The purpose of this study is to estimate the relative contributions of individual marketing mix variables to sales as well as short‐term and long‐term effects of advertising in India.
Time‐series data on sales and marketing mix variables have been collected for two brands. Two double‐log regression modes have been fitted on data to estimate the relative contribution of each effort as well as to isolate the amount of sales due to advertising only. In addition, a log‐linear partial‐adjustment model has been fitted on adjusted sales and advertising data to estimate both short‐term and long‐term effects of advertising.
Results reveal that all the marketing mix variables have significant relative contributions to sales in both the cases.
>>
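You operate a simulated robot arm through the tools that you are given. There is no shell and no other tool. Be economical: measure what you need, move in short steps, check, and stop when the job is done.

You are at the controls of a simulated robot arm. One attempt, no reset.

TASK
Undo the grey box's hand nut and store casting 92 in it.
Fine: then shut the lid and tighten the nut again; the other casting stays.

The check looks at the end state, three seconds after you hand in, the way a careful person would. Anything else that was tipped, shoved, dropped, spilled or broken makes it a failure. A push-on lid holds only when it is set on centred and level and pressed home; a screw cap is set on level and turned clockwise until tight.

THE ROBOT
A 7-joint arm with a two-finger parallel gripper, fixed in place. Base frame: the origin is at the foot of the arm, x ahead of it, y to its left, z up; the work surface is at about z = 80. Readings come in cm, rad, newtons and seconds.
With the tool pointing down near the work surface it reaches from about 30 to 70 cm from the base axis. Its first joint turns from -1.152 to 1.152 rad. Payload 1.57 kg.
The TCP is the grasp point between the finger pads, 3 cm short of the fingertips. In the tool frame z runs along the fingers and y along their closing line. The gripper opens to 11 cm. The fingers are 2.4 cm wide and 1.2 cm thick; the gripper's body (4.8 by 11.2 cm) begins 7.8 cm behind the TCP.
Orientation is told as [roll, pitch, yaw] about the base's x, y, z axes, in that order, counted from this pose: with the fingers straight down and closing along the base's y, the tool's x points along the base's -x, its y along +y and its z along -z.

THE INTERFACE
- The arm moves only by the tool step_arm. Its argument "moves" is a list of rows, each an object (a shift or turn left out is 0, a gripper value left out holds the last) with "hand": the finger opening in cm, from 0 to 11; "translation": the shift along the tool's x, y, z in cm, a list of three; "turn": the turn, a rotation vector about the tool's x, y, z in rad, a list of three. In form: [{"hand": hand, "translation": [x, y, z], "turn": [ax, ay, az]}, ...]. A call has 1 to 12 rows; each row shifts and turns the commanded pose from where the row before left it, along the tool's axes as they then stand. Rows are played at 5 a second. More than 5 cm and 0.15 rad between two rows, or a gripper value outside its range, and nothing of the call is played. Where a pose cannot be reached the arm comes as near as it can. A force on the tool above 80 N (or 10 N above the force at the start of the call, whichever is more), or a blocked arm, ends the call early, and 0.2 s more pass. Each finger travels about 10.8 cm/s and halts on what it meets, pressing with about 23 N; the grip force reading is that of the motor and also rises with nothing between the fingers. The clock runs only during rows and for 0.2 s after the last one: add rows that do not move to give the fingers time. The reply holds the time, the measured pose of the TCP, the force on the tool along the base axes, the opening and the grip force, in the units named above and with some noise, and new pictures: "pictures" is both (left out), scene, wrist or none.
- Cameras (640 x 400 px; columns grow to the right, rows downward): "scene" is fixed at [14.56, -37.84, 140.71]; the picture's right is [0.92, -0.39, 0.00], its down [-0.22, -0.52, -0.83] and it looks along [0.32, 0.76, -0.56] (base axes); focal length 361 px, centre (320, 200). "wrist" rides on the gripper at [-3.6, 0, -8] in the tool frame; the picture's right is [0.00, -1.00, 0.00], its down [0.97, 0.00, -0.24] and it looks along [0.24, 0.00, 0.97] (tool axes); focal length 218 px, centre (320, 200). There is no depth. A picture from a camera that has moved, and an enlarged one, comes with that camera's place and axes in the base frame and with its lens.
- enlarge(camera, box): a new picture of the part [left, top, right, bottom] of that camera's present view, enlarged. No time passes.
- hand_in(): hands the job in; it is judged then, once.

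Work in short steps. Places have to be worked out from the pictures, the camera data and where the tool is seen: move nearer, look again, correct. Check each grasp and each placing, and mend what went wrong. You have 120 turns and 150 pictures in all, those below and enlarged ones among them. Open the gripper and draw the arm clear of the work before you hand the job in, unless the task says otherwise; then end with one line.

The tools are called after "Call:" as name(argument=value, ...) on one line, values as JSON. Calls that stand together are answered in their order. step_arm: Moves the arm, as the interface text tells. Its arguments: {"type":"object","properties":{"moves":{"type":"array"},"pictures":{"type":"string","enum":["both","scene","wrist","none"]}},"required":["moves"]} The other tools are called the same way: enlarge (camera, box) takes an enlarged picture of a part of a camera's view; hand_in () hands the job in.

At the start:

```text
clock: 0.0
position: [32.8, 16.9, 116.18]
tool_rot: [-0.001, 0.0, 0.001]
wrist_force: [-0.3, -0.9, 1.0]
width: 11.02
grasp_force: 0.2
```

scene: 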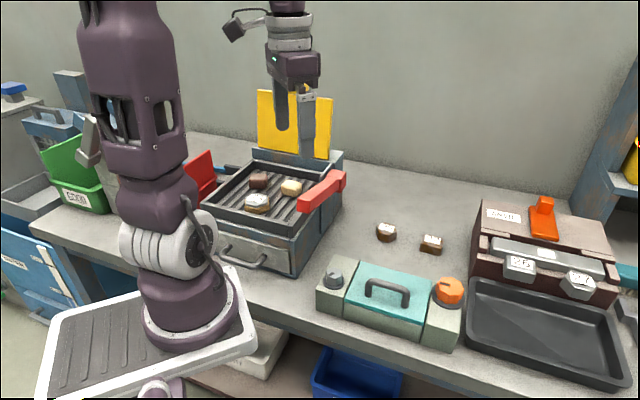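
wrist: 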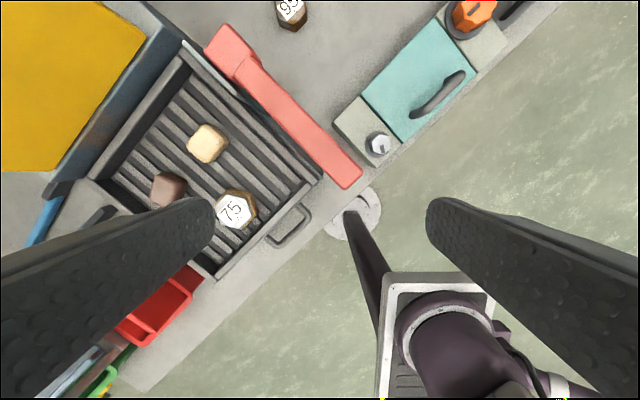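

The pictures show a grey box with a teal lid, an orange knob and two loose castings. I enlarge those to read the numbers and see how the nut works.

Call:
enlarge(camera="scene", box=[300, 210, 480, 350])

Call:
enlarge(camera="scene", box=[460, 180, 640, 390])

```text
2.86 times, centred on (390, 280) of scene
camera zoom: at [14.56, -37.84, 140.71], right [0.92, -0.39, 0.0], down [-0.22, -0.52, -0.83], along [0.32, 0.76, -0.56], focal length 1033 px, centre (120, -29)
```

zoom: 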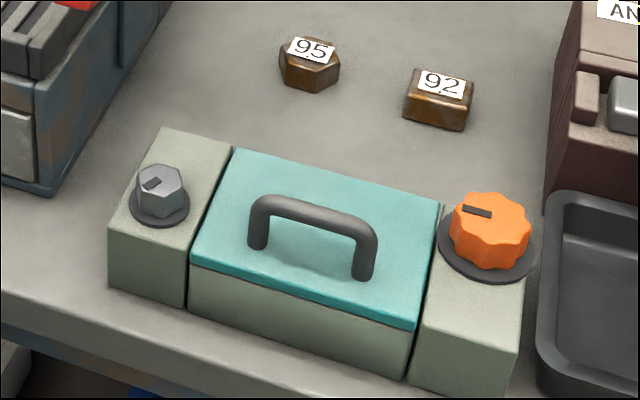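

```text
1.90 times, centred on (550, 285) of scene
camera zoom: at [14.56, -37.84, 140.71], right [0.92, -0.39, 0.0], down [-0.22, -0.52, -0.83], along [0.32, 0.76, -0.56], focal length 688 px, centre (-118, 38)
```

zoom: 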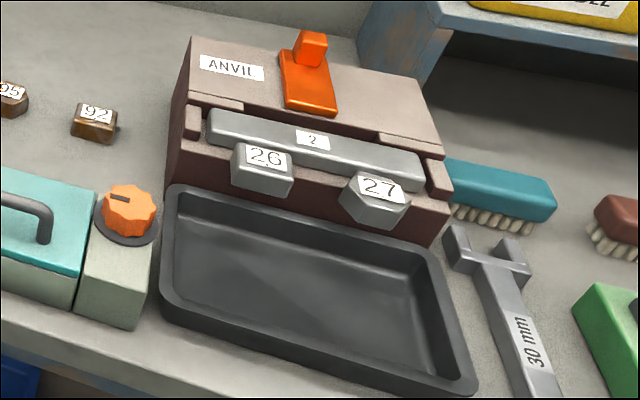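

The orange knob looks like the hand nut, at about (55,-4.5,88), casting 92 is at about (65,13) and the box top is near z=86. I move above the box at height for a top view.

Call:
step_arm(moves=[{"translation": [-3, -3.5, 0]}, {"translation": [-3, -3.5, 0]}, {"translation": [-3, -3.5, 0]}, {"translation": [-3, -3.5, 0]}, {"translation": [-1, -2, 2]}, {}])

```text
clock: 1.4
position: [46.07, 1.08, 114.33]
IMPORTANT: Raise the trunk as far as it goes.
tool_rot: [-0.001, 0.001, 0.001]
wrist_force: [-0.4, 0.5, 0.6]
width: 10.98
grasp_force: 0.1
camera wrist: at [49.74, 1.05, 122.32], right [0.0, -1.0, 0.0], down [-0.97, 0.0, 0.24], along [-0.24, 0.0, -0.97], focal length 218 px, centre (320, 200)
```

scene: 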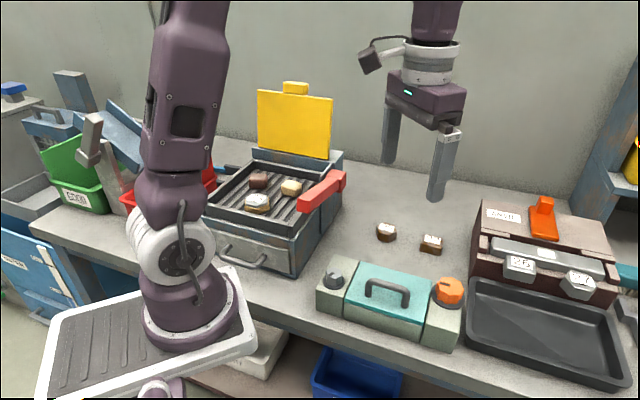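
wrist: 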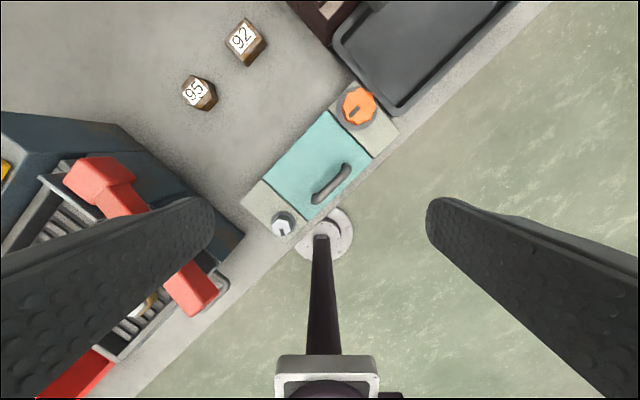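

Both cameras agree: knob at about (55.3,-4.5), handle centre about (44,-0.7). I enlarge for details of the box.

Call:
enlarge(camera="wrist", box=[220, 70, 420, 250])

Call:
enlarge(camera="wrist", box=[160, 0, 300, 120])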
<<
It is also found that advertising does have significant short‐term and long‐term effects on adjusted sales for both the brands.
Findings provide a deep insight in dynamic perspective of advertising that make them eminently suitable in the process of allocation of budget to achieve both the short‐term and long‐term goals of advertising.
This research made a notable contribution to the literature due to lack of quantitative modeling works on marketing data reported in the field of advertising in India.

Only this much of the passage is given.